The marriage of Consolidated and Emery, headquartered in Wilton, Conn., would create a giant shipping company with annual revenue of about $4 billion and air cargo revenue of about $1.6 billion. Although Consolidated is the larger, more profitable company, Emery’s air cargo business is three times the size of Consolidated’s. Consolidated, based in Menlo Park, has been known mainly as a trucking firm.

In the highly competitive domestic air cargo business, the new company, to be named “Emery Worldwide, a CF Company,” would rank third behind Federal Express--which recently bought the Flying Tiger air cargo line--and United Parcel Service.

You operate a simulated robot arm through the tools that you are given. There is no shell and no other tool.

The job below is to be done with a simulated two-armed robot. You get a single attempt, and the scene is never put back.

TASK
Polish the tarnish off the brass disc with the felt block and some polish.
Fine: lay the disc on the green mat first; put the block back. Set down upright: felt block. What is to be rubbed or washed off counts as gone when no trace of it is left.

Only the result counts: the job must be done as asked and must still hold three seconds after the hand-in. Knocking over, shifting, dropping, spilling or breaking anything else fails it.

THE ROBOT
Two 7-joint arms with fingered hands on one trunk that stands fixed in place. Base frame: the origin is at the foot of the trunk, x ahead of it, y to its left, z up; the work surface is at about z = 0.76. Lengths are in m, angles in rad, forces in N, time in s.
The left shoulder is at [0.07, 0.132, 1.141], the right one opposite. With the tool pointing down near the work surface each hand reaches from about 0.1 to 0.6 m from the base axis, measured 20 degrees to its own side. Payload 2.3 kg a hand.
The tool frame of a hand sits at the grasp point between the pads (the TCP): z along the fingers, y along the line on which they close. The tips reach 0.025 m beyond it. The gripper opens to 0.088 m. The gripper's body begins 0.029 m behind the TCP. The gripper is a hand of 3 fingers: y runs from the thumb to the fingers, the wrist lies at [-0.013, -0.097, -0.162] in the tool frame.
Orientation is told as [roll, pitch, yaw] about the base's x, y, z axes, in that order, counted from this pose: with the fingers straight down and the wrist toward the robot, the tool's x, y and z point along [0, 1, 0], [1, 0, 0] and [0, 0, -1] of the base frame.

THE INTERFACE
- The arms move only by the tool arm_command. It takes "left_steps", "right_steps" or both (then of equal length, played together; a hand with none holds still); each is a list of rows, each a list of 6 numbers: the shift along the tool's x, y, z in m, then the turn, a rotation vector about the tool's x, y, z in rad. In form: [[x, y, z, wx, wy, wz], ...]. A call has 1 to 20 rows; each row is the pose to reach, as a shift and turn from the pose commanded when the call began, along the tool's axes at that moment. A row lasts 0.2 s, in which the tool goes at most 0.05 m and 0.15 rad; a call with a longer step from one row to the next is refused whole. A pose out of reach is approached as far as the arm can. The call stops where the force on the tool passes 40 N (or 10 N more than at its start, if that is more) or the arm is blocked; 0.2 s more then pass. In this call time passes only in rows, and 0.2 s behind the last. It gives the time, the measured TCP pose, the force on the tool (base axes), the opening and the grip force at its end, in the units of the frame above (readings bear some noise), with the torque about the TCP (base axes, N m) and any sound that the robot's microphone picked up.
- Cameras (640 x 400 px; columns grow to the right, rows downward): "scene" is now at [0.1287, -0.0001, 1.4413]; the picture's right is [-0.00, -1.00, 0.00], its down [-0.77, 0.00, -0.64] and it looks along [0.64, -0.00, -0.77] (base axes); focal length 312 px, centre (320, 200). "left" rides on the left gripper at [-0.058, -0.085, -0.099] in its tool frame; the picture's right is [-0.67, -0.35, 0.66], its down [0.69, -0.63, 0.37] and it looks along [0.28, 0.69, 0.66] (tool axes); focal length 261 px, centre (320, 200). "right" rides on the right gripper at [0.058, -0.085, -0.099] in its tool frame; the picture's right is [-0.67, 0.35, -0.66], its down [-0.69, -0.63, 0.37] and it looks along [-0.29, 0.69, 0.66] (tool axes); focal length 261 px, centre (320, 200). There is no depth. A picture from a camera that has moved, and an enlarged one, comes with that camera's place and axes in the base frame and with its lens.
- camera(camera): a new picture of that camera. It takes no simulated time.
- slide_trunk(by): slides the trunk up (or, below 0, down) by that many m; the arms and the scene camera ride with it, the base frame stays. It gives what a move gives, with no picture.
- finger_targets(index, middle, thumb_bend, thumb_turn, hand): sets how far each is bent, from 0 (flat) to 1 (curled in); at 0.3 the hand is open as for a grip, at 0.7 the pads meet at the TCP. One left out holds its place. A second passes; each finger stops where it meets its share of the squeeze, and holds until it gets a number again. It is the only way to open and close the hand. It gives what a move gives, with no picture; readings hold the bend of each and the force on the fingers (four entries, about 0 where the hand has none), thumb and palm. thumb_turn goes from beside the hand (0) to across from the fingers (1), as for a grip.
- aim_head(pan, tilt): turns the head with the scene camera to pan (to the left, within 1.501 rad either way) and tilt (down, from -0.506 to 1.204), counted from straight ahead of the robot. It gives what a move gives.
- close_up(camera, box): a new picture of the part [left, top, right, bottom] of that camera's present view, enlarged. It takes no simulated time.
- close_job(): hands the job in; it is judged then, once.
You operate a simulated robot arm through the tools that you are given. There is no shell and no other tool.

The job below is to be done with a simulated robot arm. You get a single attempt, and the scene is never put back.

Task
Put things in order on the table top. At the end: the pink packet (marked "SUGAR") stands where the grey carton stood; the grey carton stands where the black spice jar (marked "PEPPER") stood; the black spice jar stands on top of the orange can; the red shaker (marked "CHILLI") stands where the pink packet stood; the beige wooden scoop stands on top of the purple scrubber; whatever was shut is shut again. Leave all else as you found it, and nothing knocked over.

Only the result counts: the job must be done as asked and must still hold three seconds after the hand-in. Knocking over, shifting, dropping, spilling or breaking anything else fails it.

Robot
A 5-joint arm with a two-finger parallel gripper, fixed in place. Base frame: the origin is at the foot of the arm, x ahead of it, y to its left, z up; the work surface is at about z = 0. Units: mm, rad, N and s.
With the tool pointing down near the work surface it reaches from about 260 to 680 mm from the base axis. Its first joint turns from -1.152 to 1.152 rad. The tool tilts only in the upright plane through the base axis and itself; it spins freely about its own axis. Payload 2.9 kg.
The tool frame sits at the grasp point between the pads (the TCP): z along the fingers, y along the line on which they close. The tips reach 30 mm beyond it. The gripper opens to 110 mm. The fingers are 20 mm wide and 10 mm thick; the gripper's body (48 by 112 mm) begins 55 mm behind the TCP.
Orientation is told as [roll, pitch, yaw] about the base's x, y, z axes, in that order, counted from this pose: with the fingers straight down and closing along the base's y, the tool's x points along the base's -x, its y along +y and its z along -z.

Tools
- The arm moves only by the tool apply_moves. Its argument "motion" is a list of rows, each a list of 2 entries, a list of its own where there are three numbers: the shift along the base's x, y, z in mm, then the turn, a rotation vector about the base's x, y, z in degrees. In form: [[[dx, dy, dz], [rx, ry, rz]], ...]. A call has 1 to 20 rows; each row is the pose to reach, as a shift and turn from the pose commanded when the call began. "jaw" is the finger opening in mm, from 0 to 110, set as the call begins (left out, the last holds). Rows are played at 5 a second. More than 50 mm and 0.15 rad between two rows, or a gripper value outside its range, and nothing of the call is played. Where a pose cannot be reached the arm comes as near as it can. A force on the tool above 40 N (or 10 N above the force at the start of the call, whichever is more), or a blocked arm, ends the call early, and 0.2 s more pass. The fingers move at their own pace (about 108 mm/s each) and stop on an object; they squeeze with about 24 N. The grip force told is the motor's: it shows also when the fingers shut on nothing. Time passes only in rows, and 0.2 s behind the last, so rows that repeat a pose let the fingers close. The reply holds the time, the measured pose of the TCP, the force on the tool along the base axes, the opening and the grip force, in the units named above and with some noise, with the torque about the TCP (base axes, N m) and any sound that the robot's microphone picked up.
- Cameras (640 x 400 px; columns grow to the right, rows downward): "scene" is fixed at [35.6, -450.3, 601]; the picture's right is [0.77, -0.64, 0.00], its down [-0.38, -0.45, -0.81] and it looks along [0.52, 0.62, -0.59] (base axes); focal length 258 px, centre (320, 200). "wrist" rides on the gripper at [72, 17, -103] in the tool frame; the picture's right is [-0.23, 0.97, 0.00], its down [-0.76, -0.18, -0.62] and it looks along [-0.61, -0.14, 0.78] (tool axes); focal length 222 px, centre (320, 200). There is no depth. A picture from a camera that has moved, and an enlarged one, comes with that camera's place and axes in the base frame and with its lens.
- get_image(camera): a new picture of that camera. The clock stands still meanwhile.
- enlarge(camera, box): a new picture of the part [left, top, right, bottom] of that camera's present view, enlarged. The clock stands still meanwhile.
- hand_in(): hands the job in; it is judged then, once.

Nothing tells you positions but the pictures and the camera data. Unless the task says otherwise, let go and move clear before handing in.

Emery and Consolidated Freightways signed a definitive merger agreement in which Consolidated would pay $7.75 a share of Emery common stock and $21.10 a share of preferred stock.

Common shares in Emery, which provides worldwide air courier and air cargo services, rose $1.50 to $7.625 on the New York Stock Exchange after the offer was made public. However, Consolidated’s shares fell $1.875 on the New York Stock Exchange to $32.875, reflecting investors’ concerns.

It will take a year and maybe longer for Consolidated to make Emery’s operations profitable, analysts said. In the meantime, Consolidated’s earnings will suffer as it absorbs and seeks to stem Emery’s losses.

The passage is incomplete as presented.